Sarah Polley made her name as an actress, notably with her two Atom Egoyan collaborations, Exotica and The Sweet Hereafter, before trying her directorial hand with 2006’s Away From Her (executive produced by Egoyan), which found its place on the top-10 lists of many critics. The follow-up, Take This Waltz shows that Polley has inherited Egoyan’s cinematic eye, as she crafts images within the full-frame, utilizing re-focuses and long takes to give her film a fluid, lyrical appearance.
Take This Waltz begins strangely, with Margot (Michelle Williams) wandering around an old-fashioned part of Nova Scotia and witnessing an adulterer being flogged. Asked to whip him, Margot is extremely reluctant, but an attractive man named Daniel (Luke Kirby) urges her on, and although Margot gives a couple of more respectable hits. The two happen to share a plane and Margot gives a couple secrets, primarily a “fear of being in-between things” that she probably would not give if she knew that Daniel actually lived across the street from her.

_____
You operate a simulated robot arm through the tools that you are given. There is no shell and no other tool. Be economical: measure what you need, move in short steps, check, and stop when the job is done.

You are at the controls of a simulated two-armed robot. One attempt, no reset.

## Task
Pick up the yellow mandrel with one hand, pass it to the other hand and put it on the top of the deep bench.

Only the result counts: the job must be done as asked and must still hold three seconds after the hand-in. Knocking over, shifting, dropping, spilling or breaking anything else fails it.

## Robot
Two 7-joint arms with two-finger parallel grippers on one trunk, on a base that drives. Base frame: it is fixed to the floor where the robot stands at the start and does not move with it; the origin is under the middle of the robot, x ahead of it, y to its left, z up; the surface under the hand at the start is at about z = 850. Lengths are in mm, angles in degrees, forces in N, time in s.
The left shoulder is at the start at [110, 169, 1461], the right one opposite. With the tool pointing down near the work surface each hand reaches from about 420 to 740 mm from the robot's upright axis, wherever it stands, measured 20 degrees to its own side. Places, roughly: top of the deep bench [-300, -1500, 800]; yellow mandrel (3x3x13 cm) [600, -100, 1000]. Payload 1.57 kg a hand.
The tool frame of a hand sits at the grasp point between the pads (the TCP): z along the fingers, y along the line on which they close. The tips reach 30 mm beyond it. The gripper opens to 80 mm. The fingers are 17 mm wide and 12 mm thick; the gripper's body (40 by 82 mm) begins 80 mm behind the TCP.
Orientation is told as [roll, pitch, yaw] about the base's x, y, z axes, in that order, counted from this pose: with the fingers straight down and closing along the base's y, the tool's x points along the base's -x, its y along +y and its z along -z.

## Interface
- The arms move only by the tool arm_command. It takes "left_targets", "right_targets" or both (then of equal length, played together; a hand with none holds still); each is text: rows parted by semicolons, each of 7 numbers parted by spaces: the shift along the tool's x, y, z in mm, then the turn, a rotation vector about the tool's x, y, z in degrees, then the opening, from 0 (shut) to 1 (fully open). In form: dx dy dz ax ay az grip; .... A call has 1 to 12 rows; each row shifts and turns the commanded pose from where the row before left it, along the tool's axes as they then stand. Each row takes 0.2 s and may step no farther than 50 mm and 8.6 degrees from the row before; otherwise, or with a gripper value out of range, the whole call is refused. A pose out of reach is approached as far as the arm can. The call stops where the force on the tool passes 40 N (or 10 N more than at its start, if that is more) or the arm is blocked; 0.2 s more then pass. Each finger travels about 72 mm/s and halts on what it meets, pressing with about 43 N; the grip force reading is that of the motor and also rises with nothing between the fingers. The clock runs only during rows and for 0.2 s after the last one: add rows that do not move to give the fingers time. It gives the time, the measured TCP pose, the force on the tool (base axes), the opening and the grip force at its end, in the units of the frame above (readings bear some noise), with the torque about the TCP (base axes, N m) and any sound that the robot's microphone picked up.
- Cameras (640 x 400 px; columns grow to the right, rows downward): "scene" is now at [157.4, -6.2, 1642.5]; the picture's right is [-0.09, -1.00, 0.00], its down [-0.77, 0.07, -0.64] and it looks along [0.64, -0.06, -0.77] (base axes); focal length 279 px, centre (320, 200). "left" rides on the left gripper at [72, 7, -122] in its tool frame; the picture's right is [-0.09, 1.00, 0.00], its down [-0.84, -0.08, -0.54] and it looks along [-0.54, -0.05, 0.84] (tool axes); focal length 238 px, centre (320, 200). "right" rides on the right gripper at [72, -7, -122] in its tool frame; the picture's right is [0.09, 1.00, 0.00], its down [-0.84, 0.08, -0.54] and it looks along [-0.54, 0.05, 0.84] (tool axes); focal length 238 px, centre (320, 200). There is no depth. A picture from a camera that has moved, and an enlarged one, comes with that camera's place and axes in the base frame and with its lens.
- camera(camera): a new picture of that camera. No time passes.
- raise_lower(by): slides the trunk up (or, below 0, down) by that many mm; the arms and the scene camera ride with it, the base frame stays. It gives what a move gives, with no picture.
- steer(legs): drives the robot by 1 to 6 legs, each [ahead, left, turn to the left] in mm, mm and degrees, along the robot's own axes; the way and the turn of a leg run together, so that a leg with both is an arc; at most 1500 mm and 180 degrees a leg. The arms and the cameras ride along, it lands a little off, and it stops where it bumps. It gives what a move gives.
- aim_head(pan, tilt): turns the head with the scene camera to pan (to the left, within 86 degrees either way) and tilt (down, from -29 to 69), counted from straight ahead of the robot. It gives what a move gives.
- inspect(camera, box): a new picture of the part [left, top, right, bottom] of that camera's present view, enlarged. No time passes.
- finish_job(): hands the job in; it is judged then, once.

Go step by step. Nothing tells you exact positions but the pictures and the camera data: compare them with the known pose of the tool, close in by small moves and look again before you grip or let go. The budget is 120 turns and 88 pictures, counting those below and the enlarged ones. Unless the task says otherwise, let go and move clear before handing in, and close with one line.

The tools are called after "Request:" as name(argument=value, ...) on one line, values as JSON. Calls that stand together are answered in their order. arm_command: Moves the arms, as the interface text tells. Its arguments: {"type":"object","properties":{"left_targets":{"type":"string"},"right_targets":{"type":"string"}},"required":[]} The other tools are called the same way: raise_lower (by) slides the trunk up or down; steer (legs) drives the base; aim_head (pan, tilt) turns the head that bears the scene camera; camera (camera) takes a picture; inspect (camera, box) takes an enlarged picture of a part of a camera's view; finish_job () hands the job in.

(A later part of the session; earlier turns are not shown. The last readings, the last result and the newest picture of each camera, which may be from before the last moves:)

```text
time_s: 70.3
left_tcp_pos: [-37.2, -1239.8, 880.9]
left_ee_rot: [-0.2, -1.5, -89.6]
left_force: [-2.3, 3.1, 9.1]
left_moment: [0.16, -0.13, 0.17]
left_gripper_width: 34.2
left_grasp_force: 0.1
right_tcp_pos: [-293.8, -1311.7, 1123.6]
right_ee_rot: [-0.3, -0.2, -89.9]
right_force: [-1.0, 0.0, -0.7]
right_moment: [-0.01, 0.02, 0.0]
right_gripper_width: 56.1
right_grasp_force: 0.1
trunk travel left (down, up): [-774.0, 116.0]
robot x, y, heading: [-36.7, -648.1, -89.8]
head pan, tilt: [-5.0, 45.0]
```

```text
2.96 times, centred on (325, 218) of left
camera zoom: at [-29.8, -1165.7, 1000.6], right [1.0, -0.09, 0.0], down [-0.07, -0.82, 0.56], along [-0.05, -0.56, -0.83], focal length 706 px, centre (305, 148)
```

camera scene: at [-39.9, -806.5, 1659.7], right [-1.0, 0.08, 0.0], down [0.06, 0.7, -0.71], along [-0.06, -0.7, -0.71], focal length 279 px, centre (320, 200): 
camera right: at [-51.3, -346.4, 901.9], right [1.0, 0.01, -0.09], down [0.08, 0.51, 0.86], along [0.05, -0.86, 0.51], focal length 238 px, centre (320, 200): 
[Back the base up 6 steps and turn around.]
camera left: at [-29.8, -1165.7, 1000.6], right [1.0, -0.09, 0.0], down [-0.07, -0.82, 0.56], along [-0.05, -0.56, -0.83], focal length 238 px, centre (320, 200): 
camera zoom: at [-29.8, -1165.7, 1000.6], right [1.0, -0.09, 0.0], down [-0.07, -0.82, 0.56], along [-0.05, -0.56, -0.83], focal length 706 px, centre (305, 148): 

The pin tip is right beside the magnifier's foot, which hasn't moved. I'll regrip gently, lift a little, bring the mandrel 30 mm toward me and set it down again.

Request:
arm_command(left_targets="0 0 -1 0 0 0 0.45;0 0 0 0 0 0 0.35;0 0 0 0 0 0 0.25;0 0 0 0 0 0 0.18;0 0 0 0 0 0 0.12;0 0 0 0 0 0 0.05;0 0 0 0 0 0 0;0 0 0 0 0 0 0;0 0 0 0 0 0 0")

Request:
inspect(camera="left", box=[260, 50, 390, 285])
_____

One problem: Margot has been married to Lou (Seth Rogen, surprisingly restrained and vulnerable) for five years. Lou is a sweet man, in love, a great cook, and in things for the long term. Margot, however, is perhaps more comfortable in marriage than excited by it, stuck in a routine love that is happy enough but maybe should be better than it is. She isn’t sure, and neither is Daniel isn’t sure who continues to (quite literally) stalk Margot while maintaining a respectful distance.
A movie like this is heavily dependent on acting and writing in particular. Michelle Williams, one of the greatest young actresses of today (see her play completely different roles in Brokeback Mountain, Blue Valentine, Meek’s Cutoff, and My Week with Marilyn) ensures that acting is covered. If Take This Waltz were the cheesiest and least insightful relationship comedy-drama ever made, Williams could probably make it worth watching, but Rogen and the rest of the supporting act hold their own, too. Regardless, Take This Waltz is not cheesy in the slightest. It’s carefully calculated, with dialogue that creates attraction but stays far away from the cinematic dream girl that this movie could easily fall victim to. Put the two together, and we have a movie about a woman trapped in a difficult place, one who may, in her muted happiness, wonder for a long time what could have been or instead giving up a relationship in which she is loved in hopes of being more in love, maybe as in love as Lou is. These are very real people, acting very honestly and providing a lot of truth about love and relationships for the audience to think about. And sadly, that’s not as common as it should be, so when it works as well as it does here, you can’t miss it.
If the script has a notable flaw, it’s that the film plays well past a couple good endings. On the other hand, when it actually does end, everything comes together, and that is what makes Take This Waltz so effective. The adulterer being beaten at the beginning of the film that has Margot’s mercy isn’t just foreshadowing, it’s hugely symbolic of contextual importance, of sacrifices and difficult decisions that don’t always satisfy. We get a glimpse of another couple, friends of Lou and Margot, whose marriage has many parallels to their own, and that marriage’s ending suggests the alternative that might have been Margot’s. It’s a very profound moment, but like all things love and life, the explanation is mostly speculative, the possibility is just that—possible, but uncertain.
Polley explores all of these themes as deeply as she possibly can, and although the confidence is somewhat lacking as she uses an excessive amount of music to accompany some of the film’s most poignant scenes, but otherwise, her direction cuts to the core. Combined with strong performances, Polley’s placement of mirrors, use of focus, and seamless dialogue between shot/reverse-shot and long takes lends every moment precisely the level of importance it needs to have, never appearing overwrought or pretentious. Take, for example, the contrast between the sex-scene between Margot and Lou and the imagined one between Lou and Daniel, or between the crowded pool and the empty pool, the latter of each conjure a kind of magic that makes Margot’s fear of “being in-between thing” both painfully close and hopelessly out of mind.
There is an extended communal shower scene in Take This Waltz, in which women of all different ages and sizes shower together after an aerobics work-out in a pool. The body of Michelle Williams is not given any more attention or flattering looks than the body of any other women, suggesting that this chance encounter and desire for love and happiness in addition to comfort is shared. More than just the pretty girls can have two likable and caring men as suitors. In a movie that is riddled with uncertainty, it’s the inclusive note that we all deserve—and will get a chance—at our own happiness. It’s this level of subtext, embedded entirely in Polley’s visual choices that elevate Take This Waltz from a good movie to a great one. In a movie so heavily dependent on honesty and keeping sentiment away from gratuity, everything clicks and contributes in a unique way. The way the story unfolds extends beyond our ability to simply explain what it does. What it does needs to be done, but how it does it is what makes it art.